* STATED PROBLEM
Reproduce the data in its entirety, exactly as supplied.

◆ ◆ ◆ ◆ ◆

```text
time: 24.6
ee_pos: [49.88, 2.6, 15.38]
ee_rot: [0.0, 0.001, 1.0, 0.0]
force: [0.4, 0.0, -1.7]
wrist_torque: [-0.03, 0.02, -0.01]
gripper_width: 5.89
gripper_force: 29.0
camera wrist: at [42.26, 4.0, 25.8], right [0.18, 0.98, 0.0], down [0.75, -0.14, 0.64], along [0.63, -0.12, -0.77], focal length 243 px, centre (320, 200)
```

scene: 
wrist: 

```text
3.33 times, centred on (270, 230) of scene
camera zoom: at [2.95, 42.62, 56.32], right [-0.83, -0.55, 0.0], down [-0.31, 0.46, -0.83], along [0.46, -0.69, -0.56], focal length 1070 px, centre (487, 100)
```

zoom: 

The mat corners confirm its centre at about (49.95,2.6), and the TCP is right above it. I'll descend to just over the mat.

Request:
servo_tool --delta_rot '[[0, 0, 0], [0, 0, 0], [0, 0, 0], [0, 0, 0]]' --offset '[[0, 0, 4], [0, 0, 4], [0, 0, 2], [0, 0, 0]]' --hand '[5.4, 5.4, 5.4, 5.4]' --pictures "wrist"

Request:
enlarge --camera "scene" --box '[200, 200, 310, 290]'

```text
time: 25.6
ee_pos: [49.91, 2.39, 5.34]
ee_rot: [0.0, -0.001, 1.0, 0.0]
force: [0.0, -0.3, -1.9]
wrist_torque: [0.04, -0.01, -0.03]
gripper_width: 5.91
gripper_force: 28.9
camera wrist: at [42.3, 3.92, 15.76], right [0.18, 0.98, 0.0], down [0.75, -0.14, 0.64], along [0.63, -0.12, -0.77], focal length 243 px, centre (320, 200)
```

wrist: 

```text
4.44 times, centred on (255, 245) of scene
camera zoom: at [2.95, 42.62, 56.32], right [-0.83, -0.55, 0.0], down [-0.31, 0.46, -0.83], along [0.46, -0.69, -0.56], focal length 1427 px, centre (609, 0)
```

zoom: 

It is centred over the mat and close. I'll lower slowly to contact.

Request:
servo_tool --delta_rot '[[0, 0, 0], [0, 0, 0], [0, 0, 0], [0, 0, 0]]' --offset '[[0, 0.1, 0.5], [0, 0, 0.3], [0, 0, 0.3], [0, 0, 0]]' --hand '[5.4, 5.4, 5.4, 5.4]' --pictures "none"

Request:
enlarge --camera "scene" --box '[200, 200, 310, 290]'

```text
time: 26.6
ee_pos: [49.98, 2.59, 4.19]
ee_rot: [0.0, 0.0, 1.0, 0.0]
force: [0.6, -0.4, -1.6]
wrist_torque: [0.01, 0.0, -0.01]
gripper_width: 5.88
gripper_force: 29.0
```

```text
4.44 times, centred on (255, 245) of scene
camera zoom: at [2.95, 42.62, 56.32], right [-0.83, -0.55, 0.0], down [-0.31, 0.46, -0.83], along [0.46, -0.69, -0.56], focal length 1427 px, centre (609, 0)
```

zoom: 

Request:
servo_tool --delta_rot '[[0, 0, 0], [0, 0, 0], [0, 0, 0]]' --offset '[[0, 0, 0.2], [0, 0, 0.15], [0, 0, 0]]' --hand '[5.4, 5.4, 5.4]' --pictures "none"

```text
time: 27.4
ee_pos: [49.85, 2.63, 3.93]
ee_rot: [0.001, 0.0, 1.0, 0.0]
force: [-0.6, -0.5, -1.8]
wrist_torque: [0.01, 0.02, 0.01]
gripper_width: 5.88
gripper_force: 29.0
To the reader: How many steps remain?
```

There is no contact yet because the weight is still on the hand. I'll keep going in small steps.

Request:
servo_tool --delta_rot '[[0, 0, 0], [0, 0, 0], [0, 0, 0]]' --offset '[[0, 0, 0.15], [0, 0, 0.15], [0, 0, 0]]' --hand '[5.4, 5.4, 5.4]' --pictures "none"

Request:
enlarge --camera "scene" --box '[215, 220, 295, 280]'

◆ ◆ ◆ ◆ ◆

* REPLY
```text
time: 24.6
ee_pos: [49.88, 2.6, 15.38]
ee_rot: [0.0, 0.001, 1.0, 0.0]
force: [0.4, 0.0, -1.7]
wrist_torque: [-0.03, 0.02, -0.01]
gripper_width: 5.89
gripper_force: 29.0
camera wrist: at [42.26, 4.0, 25.8], right [0.18, 0.98, 0.0], down [0.75, -0.14, 0.64], along [0.63, -0.12, -0.77], focal length 243 px, centre (320, 200)
```

scene: 
wrist: 

```text
3.33 times, centred on (270, 230) of scene
camera zoom: at [2.95, 42.62, 56.32], right [-0.83, -0.55, 0.0], down [-0.31, 0.46, -0.83], along [0.46, -0.69, -0.56], focal length 1070 px, centre (487, 100)
```

zoom: 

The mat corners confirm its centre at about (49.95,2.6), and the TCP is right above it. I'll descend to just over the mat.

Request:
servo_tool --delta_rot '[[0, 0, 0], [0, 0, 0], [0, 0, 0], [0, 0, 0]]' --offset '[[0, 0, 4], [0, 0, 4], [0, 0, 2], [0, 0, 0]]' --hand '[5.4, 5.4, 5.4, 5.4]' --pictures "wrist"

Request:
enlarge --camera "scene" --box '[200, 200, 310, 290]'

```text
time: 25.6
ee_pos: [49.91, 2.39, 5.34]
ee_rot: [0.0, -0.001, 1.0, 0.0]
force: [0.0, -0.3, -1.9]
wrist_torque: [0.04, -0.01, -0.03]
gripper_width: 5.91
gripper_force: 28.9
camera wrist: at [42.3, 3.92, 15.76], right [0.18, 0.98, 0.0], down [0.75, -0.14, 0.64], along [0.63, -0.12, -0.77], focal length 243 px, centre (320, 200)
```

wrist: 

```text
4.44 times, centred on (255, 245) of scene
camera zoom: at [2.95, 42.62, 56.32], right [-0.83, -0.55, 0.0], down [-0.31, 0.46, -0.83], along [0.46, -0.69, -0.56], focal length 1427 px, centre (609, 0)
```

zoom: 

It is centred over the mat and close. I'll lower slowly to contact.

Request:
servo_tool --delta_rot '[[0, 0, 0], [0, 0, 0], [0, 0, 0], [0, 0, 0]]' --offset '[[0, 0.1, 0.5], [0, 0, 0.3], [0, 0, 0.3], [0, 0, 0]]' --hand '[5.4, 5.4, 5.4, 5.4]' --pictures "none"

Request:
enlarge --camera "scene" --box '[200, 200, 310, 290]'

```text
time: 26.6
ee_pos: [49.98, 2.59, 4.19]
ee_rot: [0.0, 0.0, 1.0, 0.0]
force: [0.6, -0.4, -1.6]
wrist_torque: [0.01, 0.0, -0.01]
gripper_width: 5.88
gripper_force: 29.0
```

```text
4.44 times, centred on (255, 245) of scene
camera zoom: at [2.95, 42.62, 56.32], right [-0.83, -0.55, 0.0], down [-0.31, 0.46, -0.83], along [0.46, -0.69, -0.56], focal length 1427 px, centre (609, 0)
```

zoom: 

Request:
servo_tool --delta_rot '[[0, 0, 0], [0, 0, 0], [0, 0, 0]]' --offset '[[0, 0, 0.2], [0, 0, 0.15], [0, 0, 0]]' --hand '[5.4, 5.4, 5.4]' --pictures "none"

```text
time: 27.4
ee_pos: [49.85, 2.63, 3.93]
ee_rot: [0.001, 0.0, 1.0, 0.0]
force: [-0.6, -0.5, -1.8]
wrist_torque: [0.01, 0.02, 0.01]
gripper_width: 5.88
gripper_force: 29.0
To the reader: How many steps remain?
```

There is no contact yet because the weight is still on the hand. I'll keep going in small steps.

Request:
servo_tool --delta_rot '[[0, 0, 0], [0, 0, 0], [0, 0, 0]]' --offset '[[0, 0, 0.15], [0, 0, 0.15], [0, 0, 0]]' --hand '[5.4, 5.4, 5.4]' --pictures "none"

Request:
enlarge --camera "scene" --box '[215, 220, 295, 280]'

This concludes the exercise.